# [Provided material]
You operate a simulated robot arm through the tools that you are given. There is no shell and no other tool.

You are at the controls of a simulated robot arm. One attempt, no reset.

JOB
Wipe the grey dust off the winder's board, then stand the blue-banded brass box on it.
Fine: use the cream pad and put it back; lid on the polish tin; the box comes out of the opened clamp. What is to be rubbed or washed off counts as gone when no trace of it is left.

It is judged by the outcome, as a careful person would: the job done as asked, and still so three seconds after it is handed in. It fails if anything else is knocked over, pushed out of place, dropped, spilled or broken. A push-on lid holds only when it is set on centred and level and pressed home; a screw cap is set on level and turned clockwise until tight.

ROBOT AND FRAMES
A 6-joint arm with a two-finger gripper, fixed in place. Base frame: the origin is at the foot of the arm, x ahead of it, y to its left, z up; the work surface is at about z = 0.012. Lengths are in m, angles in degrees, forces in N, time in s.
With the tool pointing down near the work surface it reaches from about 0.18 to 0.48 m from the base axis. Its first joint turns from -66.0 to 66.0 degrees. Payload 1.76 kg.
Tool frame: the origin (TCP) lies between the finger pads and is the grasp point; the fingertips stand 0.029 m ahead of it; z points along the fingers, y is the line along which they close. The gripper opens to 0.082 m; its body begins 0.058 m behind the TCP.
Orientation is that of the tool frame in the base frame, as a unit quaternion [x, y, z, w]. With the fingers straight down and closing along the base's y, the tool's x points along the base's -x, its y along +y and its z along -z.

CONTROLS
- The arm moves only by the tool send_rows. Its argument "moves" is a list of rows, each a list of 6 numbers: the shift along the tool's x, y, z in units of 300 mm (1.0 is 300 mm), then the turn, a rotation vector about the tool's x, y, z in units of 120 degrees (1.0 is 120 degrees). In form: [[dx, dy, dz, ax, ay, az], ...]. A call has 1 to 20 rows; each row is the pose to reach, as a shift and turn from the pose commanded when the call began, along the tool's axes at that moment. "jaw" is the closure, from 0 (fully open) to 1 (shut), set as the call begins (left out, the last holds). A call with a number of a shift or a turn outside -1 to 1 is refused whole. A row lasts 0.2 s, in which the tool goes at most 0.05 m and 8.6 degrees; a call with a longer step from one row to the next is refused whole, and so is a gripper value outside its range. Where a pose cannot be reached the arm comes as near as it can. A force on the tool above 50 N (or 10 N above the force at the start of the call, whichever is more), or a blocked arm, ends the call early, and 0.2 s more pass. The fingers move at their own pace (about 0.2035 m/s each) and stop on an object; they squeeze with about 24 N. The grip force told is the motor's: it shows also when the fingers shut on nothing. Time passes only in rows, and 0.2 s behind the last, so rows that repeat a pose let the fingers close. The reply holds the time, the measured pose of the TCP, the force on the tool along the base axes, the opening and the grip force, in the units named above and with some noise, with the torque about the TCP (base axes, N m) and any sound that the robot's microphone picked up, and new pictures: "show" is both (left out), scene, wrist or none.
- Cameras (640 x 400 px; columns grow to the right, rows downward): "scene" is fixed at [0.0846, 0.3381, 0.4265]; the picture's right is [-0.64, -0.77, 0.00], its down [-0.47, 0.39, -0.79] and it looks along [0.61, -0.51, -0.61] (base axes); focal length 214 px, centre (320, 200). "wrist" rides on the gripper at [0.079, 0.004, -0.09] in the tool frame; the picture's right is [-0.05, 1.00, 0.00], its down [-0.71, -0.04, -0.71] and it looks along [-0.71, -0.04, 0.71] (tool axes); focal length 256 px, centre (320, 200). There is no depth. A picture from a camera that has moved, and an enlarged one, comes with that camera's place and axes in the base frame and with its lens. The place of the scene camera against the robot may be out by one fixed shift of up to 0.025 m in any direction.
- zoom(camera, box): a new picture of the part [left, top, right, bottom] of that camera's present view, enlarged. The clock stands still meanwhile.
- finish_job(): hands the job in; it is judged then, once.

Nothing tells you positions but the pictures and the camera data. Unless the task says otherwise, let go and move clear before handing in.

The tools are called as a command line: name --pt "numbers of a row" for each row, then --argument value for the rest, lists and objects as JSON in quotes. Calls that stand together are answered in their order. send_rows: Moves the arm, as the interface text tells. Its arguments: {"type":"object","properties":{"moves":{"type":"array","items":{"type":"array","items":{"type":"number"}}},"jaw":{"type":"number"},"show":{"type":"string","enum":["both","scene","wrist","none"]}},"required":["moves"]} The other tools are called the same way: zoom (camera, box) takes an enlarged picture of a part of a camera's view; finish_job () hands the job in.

# [Objective]
Go through the data and gather every line that holds "still".

# [Answer to the task]
It is judged by the outcome, as a careful person would: the job done as asked, and still so three seconds after it is handed in. It fails if anything else is knocked over, pushed out of place, dropped, spilled or broken. A push-on lid holds only when it is set on centred and level and pressed home; a screw cap is set on level and turned clockwise until tight.
- zoom(camera, box): a new picture of the part [left, top, right, bottom] of that camera's present view, enlarged. The clock stands still meanwhile.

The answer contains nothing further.